Results

Forecasting of the Traffic Situation in the Hannover Region

The main requirement of road traffic participants is to know the current traffic situation. Such data is typically obtained from routing services where the time of many different individual trips is taken into account.

In the context of Data4UrbanMobility tools were developed that allow to predict the traffic situation based on such time series data. The following figure presents an interface to visualize typical time series patterns as well as outliers present in the data:

The prediction of the traffic situation is made available in the form of a map based interface for the end user:

Data4UrbanMobility Data Protection Regulation

The work on the Data4UrbanMobility data protection regulation is completed. The document is publicly available and can be found here.

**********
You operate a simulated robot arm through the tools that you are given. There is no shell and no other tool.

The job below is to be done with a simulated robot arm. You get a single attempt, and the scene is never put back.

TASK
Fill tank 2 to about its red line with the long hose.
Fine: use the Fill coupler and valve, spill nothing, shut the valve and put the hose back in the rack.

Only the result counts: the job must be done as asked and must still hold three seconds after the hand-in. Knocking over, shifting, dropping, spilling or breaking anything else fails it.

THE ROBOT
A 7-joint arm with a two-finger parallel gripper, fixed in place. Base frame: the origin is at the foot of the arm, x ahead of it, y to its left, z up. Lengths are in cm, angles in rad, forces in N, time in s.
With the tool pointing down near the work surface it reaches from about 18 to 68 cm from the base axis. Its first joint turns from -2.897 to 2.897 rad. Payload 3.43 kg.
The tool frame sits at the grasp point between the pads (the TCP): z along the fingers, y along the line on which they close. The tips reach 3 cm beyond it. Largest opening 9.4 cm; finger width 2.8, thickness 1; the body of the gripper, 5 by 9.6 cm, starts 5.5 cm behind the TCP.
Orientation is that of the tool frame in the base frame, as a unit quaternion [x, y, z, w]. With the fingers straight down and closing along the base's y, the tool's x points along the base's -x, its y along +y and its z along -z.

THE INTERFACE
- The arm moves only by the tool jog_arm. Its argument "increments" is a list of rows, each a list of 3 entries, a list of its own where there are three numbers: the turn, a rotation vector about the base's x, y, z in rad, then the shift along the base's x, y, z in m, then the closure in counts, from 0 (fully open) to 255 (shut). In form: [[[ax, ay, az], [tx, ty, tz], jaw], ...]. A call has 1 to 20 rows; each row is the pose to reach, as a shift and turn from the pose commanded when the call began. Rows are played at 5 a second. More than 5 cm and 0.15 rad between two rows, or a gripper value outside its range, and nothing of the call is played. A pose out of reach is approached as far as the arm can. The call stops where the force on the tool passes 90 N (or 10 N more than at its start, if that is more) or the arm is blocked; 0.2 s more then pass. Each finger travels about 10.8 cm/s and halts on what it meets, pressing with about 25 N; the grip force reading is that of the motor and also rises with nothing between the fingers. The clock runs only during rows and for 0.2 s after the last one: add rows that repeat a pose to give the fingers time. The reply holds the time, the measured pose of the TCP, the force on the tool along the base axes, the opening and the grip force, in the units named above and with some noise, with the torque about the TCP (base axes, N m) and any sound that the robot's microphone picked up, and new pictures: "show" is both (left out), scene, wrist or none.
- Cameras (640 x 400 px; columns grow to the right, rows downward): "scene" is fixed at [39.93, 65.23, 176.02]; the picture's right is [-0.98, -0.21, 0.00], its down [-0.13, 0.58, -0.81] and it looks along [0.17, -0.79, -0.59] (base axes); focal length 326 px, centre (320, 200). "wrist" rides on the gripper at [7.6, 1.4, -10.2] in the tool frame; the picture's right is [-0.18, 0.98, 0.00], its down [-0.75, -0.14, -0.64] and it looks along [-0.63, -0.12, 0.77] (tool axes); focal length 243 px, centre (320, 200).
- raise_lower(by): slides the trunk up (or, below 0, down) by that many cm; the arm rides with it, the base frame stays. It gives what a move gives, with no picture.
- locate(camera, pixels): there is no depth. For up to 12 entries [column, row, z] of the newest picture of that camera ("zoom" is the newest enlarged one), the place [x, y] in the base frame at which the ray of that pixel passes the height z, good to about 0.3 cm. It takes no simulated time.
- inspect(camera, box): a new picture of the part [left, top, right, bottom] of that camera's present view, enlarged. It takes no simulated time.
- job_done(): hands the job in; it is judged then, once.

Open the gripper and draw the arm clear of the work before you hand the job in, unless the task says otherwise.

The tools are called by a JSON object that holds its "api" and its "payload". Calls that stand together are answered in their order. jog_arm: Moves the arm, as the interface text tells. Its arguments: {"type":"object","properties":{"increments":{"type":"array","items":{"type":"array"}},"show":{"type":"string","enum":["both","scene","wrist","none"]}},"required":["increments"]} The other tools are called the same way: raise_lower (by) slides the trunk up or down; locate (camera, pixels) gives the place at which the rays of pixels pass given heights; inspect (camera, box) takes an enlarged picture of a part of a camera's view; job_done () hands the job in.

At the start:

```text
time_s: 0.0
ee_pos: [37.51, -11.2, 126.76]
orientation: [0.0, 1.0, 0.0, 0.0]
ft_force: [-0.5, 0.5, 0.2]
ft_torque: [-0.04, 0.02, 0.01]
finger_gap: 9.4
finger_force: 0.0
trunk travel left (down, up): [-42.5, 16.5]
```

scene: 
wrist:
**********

First Version of MiC-App Available

A first version of the novel MiC-App (Move in the City) App is now available for D4UM-associates as well as a protected group of public users. The mobile MiC-App is a tool to gather data.

MiC was developed by the Institute for Sustainable Urbanism at the University of Braunschweig and the Projektionisten GmbH. MiC links the growing awareness of digital citizen rights with the potential of evaluation big datasets. Therefore MiC gives the opportunity to citizen to actively participate in a citizen science project to take part in the development of the mobility of the feature.

MiC gathers data of the users movement, where the user has the about which data should be recorded. All data is pseudonymised such that the privacy of the contributing citizen is ensured.

Current Status:

In the first version of the app, the user can easily start and end the tracking of his/her movement. It is worth to point out, that the user decides when he is tracked and when not. A summary of his/her activity is available for the user as well as the opportunity to issue feedback or even delete all of his contributed data.

Updated System with Dashboard V2

With the new version of our system, the dashboard will provide even more insights into the impact of public events on the traffic situation.

The coloring and labels let us easily distinguish between the different type of events. By clicking on the label we show the typically affected subgraph for that event type. This allows the user to check what specific routes are typically affected by an event at that location.

Examples: Visualisation of a concert and a football game.

In addition, the graph at the top right gives additional information on how big the impact around the events start time tends to be.

{API}
We enriched the api endpoints with additional information from the data models that were developed as part of the research efforts.

D4UM App Version 1.0

We just released the first Version of the D4UM App. Every project member now has access to the application and can try out its features. Let’s quickly go over some of its main features.
The EFA integration (EFA is a routing engine covering Lower Saxony and Bremen ) allows for quick access to tip information using all available public transport options. Our focus, when designing the application, was on quick and easy navigation to provide a simple and easy to use trip planning tool.

Departures and Connections

On the departure screen we show the user the closes stops for public transportation in his immediate vicinity. On the connection screen the user can fill in his desired starting location( either an address or an existing stop ) and destination and query for what connections are available to him. The provided information contains real time data , meaning we are able to visualized delays for any given connection.

Map

On the map screen you can see and or find all available stops of public transportation. This allows for providing the user with a great way to find out what stops are available in their city. By clicking on any of the shown stops will open the departure screen and provide you with the information mentioned above. To better visualize a selected connection, we show the route you plan to travel on the map.

Menu / Settings

Additional features can be found in the settings menu of the application. Here you can find settings that allow you to customize your routing results for both the departures and connection screen. The best way to let us know what you think about the application is to use the feedback module. This can be found here as well. First click on the emoji that best describe how you feel about the app. And then put in any additional information or ideas or thoughts you may have. Now what is left is just to press send and you will send us an email.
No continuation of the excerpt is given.